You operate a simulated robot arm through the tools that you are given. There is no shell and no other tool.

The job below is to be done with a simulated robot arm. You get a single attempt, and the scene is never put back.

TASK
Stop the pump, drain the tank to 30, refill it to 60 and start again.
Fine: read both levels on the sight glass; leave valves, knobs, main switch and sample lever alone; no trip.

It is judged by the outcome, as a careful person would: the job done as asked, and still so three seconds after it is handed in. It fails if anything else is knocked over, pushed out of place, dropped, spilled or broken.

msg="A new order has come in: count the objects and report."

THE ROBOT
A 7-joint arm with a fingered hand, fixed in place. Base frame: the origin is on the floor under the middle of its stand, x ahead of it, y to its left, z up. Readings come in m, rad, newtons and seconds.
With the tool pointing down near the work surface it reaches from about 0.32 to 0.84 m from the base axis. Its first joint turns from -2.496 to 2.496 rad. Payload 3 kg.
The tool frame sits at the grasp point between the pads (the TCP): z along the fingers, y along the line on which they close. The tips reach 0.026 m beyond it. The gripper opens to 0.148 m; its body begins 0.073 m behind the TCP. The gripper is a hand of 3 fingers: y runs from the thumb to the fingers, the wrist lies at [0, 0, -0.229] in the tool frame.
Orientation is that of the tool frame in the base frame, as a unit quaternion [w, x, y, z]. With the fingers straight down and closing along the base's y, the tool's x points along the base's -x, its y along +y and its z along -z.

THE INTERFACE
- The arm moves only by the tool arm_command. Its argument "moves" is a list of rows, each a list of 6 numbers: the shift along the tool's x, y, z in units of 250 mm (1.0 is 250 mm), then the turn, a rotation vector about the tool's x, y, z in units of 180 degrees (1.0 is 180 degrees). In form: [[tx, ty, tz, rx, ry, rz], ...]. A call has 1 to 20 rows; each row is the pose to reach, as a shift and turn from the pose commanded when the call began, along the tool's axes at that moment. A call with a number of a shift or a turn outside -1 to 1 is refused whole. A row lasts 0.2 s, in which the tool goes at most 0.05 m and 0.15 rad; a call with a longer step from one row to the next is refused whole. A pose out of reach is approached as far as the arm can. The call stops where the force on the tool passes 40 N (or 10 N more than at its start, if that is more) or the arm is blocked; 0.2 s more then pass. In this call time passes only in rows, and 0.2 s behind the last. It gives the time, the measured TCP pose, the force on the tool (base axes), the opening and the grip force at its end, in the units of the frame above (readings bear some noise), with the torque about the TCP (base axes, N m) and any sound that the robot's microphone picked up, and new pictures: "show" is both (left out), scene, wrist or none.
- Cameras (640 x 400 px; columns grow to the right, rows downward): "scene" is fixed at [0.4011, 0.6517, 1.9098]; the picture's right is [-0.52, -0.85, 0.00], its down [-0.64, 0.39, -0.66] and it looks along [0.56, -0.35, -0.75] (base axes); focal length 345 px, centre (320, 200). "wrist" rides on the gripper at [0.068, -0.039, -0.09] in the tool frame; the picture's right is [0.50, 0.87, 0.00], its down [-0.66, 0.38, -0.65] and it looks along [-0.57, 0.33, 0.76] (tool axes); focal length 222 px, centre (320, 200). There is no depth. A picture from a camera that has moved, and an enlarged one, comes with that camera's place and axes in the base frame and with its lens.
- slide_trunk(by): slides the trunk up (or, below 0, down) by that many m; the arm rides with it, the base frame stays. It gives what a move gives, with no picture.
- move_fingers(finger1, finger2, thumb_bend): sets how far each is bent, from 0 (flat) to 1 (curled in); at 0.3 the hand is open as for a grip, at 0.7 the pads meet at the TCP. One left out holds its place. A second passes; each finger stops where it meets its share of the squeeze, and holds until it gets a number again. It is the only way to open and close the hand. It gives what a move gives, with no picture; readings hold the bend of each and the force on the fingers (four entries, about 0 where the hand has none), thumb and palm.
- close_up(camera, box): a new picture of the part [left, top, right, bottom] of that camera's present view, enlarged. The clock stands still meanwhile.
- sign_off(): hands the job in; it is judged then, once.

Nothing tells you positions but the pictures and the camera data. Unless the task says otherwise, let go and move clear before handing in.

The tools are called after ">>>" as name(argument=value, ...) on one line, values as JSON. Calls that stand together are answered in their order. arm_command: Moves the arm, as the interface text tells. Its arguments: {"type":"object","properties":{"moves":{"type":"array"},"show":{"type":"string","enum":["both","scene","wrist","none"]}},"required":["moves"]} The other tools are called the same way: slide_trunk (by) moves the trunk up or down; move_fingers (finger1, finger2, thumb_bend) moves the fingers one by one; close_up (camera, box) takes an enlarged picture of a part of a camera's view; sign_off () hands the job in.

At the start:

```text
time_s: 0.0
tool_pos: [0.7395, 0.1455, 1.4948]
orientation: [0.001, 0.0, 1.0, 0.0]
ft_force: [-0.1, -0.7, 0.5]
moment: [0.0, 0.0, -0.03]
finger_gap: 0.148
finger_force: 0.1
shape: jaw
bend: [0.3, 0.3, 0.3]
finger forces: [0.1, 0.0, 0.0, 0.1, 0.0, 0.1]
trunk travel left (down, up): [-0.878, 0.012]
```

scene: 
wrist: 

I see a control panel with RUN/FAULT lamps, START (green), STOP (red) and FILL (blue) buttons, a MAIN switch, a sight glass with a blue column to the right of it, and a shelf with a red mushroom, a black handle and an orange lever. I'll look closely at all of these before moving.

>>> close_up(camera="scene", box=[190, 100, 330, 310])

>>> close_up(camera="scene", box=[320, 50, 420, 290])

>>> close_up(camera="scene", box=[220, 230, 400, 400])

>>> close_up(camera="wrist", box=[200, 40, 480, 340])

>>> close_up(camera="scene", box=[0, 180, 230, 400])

:: What is expected ::
Quote each line of the listing above exactly.

:: Full solution ::
You operate a simulated robot arm through the tools that you are given. There is no shell and no other tool.

The job below is to be done with a simulated robot arm. You get a single attempt, and the scene is never put back.

TASK
Stop the pump, drain the tank to 30, refill it to 60 and start again.
Fine: read both levels on the sight glass; leave valves, knobs, main switch and sample lever alone; no trip.

It is judged by the outcome, as a careful person would: the job done as asked, and still so three seconds after it is handed in. It fails if anything else is knocked over, pushed out of place, dropped, spilled or broken.

msg="A new order has come in: count the objects and report."

THE ROBOT
A 7-joint arm with a fingered hand, fixed in place. Base frame: the origin is on the floor under the middle of its stand, x ahead of it, y to its left, z up. Readings come in m, rad, newtons and seconds.
With the tool pointing down near the work surface it reaches from about 0.32 to 0.84 m from the base axis. Its first joint turns from -2.496 to 2.496 rad. Payload 3 kg.
The tool frame sits at the grasp point between the pads (the TCP): z along the fingers, y along the line on which they close. The tips reach 0.026 m beyond it. The gripper opens to 0.148 m; its body begins 0.073 m behind the TCP. The gripper is a hand of 3 fingers: y runs from the thumb to the fingers, the wrist lies at [0, 0, -0.229] in the tool frame.
Orientation is that of the tool frame in the base frame, as a unit quaternion [w, x, y, z]. With the fingers straight down and closing along the base's y, the tool's x points along the base's -x, its y along +y and its z along -z.

THE INTERFACE
- The arm moves only by the tool arm_command. Its argument "moves" is a list of rows, each a list of 6 numbers: the shift along the tool's x, y, z in units of 250 mm (1.0 is 250 mm), then the turn, a rotation vector about the tool's x, y, z in units of 180 degrees (1.0 is 180 degrees). In form: [[tx, ty, tz, rx, ry, rz], ...]. A call has 1 to 20 rows; each row is the pose to reach, as a shift and turn from the pose commanded when the call began, along the tool's axes at that moment. A call with a number of a shift or a turn outside -1 to 1 is refused whole. A row lasts 0.2 s, in which the tool goes at most 0.05 m and 0.15 rad; a call with a longer step from one row to the next is refused whole. A pose out of reach is approached as far as the arm can. The call stops where the force on the tool passes 40 N (or 10 N more than at its start, if that is more) or the arm is blocked; 0.2 s more then pass. In this call time passes only in rows, and 0.2 s behind the last. It gives the time, the measured TCP pose, the force on the tool (base axes), the opening and the grip force at its end, in the units of the frame above (readings bear some noise), with the torque about the TCP (base axes, N m) and any sound that the robot's microphone picked up, and new pictures: "show" is both (left out), scene, wrist or none.
- Cameras (640 x 400 px; columns grow to the right, rows downward): "scene" is fixed at [0.4011, 0.6517, 1.9098]; the picture's right is [-0.52, -0.85, 0.00], its down [-0.64, 0.39, -0.66] and it looks along [0.56, -0.35, -0.75] (base axes); focal length 345 px, centre (320, 200). "wrist" rides on the gripper at [0.068, -0.039, -0.09] in the tool frame; the picture's right is [0.50, 0.87, 0.00], its down [-0.66, 0.38, -0.65] and it looks along [-0.57, 0.33, 0.76] (tool axes); focal length 222 px, centre (320, 200). There is no depth. A picture from a camera that has moved, and an enlarged one, comes with that camera's place and axes in the base frame and with its lens.
- slide_trunk(by): slides the trunk up (or, below 0, down) by that many m; the arm rides with it, the base frame stays. It gives what a move gives, with no picture.
- move_fingers(finger1, finger2, thumb_bend): sets how far each is bent, from 0 (flat) to 1 (curled in); at 0.3 the hand is open as for a grip, at 0.7 the pads meet at the TCP. One left out holds its place. A second passes; each finger stops where it meets its share of the squeeze, and holds until it gets a number again. It is the only way to open and close the hand. It gives what a move gives, with no picture; readings hold the bend of each and the force on the fingers (four entries, about 0 where the hand has none), thumb and palm.
- close_up(camera, box): a new picture of the part [left, top, right, bottom] of that camera's present view, enlarged. The clock stands still meanwhile.
- sign_off(): hands the job in; it is judged then, once.

Nothing tells you positions but the pictures and the camera data. Unless the task says otherwise, let go and move clear before handing in.

The tools are called after ">>>" as name(argument=value, ...) on one line, values as JSON. Calls that stand together are answered in their order. arm_command: Moves the arm, as the interface text tells. Its arguments: {"type":"object","properties":{"moves":{"type":"array"},"show":{"type":"string","enum":["both","scene","wrist","none"]}},"required":["moves"]} The other tools are called the same way: slide_trunk (by) moves the trunk up or down; move_fingers (finger1, finger2, thumb_bend) moves the fingers one by one; close_up (camera, box) takes an enlarged picture of a part of a camera's view; sign_off () hands the job in.

At the start:

```text
time_s: 0.0
tool_pos: [0.7395, 0.1455, 1.4948]
orientation: [0.001, 0.0, 1.0, 0.0]
ft_force: [-0.1, -0.7, 0.5]
moment: [0.0, 0.0, -0.03]
finger_gap: 0.148
finger_force: 0.1
shape: jaw
bend: [0.3, 0.3, 0.3]
finger forces: [0.1, 0.0, 0.0, 0.1, 0.0, 0.1]
trunk travel left (down, up): [-0.878, 0.012]
```

scene: 
wrist: 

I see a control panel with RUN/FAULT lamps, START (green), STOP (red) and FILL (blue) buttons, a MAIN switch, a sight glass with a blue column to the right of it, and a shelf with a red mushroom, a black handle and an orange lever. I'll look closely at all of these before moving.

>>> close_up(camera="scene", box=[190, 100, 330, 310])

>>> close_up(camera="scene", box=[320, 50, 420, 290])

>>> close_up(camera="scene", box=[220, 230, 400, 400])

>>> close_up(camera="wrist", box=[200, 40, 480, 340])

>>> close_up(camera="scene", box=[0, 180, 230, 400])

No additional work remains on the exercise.